The fourth and final standard work comes from a different angle and is very revealing for anyone who imagines there are doubts about Jesus’ existence in mainstream secular scholarship. The monumental Corpus Inscriptionum Iudaeae/Palaestinae is a recent four-volume compendium of all the known inscriptions in Palestine for the thousand-year period from Alexander the Great to Muhammad. An image of each inscription (when available) appears, followed by a scholarly analysis of its date, context, and content. Today’s hyper-sceptics may be surprised at item No. 15 of the known Jerusalem inscriptions: “Titulus on the cross of Jesus in three languages: Aramaic, Latin and Greek, ca. 30 AD”.

The four renditions of the Greek inscription from the gospels (which are slightly different from one another) appear, followed by a brief commentary on the Roman practice of placarding the reason for the punishment of a condemned person. The entry then states: “Therefore there is no reason to doubt the tradition that a titulus with the reason for his condemnation by Pilatus was affixed on Jesus’ cross.” Notice, this isn’t just suggesting there’s no reason to doubt Jesus’ existence and crucifixion – assumed to be certain – but rather it is saying there’s no reason to doubt the detail that an inscription describing Jesus’ crime appeared on his cross.

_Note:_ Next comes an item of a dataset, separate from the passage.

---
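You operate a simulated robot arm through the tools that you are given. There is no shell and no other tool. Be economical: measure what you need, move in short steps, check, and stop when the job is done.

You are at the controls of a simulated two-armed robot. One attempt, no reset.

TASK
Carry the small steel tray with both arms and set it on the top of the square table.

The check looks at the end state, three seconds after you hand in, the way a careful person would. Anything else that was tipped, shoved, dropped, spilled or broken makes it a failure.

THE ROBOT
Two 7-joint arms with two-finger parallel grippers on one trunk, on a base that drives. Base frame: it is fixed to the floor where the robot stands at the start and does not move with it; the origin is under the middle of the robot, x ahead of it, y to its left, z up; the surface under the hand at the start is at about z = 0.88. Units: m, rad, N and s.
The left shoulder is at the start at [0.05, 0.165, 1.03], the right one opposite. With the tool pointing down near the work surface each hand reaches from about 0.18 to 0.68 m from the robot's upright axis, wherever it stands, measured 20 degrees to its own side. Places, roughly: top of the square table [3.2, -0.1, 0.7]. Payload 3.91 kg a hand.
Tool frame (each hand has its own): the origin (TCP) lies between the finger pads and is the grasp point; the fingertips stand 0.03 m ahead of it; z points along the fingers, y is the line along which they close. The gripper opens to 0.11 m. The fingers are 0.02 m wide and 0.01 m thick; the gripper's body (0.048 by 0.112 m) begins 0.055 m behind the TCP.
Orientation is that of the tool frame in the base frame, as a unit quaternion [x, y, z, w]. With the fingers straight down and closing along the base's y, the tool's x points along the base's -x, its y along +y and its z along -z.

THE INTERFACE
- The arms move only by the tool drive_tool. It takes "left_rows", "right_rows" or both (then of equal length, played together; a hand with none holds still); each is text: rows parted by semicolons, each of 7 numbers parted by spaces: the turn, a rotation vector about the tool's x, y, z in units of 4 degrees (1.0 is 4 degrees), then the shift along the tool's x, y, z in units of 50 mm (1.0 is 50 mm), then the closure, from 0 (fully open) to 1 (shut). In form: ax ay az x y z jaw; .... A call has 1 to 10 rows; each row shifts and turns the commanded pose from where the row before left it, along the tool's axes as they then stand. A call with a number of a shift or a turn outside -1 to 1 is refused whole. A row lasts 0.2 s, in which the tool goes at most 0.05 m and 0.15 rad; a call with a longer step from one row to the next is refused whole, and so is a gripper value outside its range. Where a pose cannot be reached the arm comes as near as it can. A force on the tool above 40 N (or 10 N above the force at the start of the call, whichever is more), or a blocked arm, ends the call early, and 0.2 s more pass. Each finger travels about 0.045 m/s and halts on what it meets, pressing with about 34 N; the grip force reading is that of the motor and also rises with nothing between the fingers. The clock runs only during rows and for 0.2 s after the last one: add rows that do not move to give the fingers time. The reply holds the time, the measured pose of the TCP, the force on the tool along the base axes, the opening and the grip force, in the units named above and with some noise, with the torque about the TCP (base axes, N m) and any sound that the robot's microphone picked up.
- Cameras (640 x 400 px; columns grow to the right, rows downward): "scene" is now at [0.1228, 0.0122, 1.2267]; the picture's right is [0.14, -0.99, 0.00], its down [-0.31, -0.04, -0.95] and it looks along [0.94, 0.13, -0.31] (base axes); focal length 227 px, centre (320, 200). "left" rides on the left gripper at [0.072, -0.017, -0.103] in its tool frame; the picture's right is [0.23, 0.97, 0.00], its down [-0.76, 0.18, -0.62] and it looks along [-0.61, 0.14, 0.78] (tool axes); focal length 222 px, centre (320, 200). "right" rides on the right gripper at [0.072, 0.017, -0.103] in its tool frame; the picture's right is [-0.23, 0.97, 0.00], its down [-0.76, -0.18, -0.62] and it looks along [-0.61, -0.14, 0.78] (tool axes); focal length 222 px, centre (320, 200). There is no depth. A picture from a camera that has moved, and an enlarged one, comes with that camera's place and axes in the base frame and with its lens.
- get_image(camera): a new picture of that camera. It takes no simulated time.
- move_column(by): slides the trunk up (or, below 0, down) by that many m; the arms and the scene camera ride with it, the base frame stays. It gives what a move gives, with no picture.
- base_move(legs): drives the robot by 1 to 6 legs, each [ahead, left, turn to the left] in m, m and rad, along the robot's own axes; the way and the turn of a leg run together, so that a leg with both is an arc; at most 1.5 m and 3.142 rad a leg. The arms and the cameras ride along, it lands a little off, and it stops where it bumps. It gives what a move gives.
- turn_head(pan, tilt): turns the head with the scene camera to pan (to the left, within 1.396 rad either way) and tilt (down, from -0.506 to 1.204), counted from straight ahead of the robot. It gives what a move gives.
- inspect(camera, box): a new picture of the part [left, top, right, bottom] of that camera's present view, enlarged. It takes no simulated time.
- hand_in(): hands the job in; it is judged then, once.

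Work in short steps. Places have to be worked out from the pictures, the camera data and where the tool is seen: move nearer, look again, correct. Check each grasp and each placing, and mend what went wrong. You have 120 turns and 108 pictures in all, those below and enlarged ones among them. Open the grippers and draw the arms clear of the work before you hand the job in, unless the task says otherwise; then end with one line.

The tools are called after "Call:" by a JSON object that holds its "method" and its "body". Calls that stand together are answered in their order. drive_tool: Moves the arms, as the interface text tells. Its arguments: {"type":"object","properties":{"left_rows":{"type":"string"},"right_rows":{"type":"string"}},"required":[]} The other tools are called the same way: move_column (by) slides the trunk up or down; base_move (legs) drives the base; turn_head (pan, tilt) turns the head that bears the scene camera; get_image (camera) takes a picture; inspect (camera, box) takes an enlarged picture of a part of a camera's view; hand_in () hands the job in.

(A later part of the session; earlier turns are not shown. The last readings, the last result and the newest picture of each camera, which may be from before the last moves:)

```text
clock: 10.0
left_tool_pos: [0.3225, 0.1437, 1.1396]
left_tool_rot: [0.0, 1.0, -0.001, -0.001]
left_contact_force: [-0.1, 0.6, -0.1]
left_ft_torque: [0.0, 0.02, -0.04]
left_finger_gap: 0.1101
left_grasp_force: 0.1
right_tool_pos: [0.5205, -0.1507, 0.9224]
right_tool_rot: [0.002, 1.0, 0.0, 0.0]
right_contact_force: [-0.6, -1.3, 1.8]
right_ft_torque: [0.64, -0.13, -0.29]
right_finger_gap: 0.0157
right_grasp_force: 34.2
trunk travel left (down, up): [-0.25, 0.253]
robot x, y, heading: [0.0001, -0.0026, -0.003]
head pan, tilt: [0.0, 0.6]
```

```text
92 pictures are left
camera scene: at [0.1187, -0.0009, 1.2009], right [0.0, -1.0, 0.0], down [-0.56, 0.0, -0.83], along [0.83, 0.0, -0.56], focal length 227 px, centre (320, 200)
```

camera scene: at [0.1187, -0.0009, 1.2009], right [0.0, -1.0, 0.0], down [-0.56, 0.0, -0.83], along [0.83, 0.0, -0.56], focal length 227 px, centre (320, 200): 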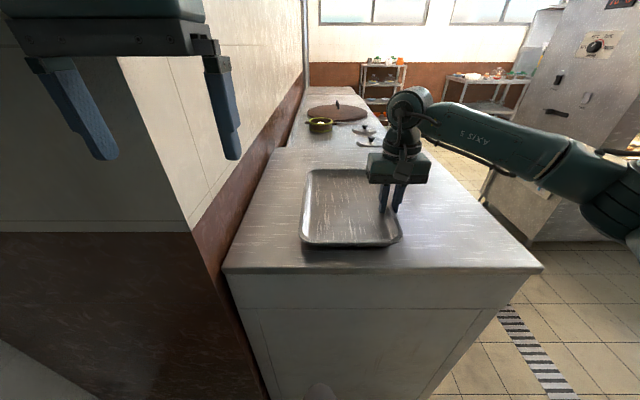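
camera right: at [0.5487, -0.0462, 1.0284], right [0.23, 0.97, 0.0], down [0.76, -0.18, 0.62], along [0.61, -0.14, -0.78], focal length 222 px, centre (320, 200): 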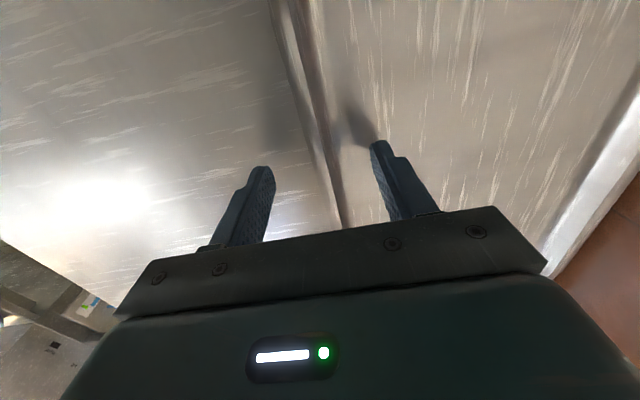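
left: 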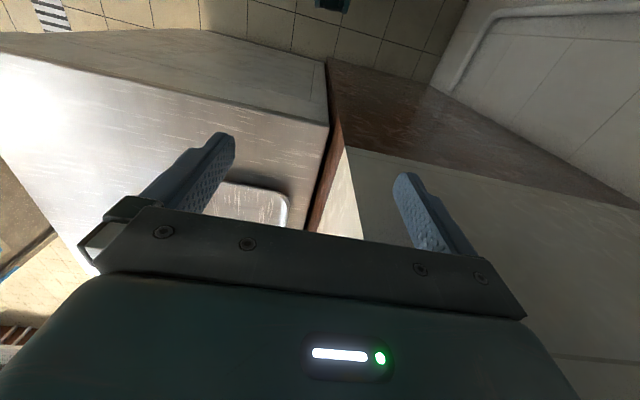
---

It is important to stress that none of these works is theological or even remotely religious. They are the standard secular reference works to which scholars themselves turn to check the state-of-the-question on any ancient historical detail. They all treat Jesus’ existence, etc., as doubtless.

So this Christmas, don’t let anyone tell you there is some doubt or debate in scholarship about whether Jesus even lived. There is not. The consensus regards his existence, fame as a teacher and healer, and crucifixion under Pontius Pilate as doubtless facts of ancient history. Anyone who says otherwise doesn’t know what they’re talking about.

Dr John Dickson is an author and historian, and a founding director of the Centre for Public Christianity.